Fellowship Summary: The Fellowship project aims to support civil society in Ukraine by assisting civil society organisations (CSOs) to access voluntary international expertise. This will be achieved online through facilitated digital matchmaking of Ukrainian CSOs and international volunteers.

For Diana Daiub, co-founder and director of Support Ukraine Now, the Russian invasion of Ukraine wasn’t just a national crisis – it was deeply personal. As a long-time advocate for civil society, she knew that Ukraine’s civil society organisations (CSOs) would play a vital role in supporting those most affected by the war. But there was a challenge: how could these organisations, many already stretched thin, access the expertise they needed to tackle the growing demands?

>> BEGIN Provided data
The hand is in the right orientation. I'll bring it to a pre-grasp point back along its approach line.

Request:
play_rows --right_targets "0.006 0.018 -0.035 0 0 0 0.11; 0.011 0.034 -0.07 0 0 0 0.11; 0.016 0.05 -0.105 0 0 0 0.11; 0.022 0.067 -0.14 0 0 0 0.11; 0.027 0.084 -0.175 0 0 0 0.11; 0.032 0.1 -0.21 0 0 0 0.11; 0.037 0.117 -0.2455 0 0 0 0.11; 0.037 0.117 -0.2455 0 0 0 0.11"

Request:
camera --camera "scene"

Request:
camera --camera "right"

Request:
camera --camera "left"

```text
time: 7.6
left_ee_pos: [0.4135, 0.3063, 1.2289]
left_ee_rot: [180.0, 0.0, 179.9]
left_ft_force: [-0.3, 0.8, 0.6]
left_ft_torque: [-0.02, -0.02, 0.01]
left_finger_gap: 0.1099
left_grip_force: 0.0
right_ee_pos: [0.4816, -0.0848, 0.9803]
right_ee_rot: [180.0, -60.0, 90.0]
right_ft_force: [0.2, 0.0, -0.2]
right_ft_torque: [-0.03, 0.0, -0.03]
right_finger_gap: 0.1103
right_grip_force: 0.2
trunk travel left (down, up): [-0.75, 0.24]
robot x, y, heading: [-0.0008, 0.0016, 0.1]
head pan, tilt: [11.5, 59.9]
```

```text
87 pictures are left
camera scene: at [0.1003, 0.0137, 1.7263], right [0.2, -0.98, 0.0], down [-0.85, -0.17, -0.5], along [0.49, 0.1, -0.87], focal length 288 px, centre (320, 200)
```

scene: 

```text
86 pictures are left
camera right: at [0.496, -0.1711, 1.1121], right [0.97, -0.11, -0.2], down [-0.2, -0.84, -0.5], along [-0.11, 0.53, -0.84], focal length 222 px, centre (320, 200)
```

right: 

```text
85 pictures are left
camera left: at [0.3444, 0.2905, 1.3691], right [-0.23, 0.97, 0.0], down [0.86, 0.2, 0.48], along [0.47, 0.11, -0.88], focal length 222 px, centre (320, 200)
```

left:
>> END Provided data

Diana saw an opportunity in the global outpouring of support for Ukraine. Many people wanted to help, but logistics were difficult—how could international volunteers lend their skills to local organisations that were struggling with everything from project management to language training? This is when Diana’s idea was born: a platform that could connect international volunteers with Ukrainian civil society organisations, giving these organisations the support they needed while allowing people worldwide to contribute meaningfully to Ukraine’s future.

I realised that the world was ready to help, but the challenge was creating a system that made it easy for volunteers and organisations to connect. That’s how the idea for Volunteer4Ukraine was born.

Diana applied for the Eastern Partnership Civil Society Fellowship because she knew she needed support to turn her idea into reality.  Through her fellowship, Diana developed Volunteer4Ukraine, an online platform that uses no-code tools to match CSOs with international volunteers. The platform allows CSOs to register and share their needs—whether it’s for help with fundraising, teaching English, or financial management. On the other side, volunteers from around the globe sign up and are matched with opportunities based on their skills.

Before the fellowship, we had a form collecting contacts of potential volunteers, but we didn’t have the resources to match them with CSOs. The fellowship gave me the tools and connections to develop and launch the project, and we’re already seeing the impact.

Over 2,600 visitors checked out the Volueert4Ukraine platform, with 24 CSOs and 39 volunteers officially registered within the first 3 months of the platform work. These volunteers come from countries like the US, UK, Germany, Switzerland, and South Africa, bringing a variety of skills from language teaching to strategic planning. The system identified 255 matches between CSOs and volunteers and made the first automated introductions, with five confirmed collaborations already underway.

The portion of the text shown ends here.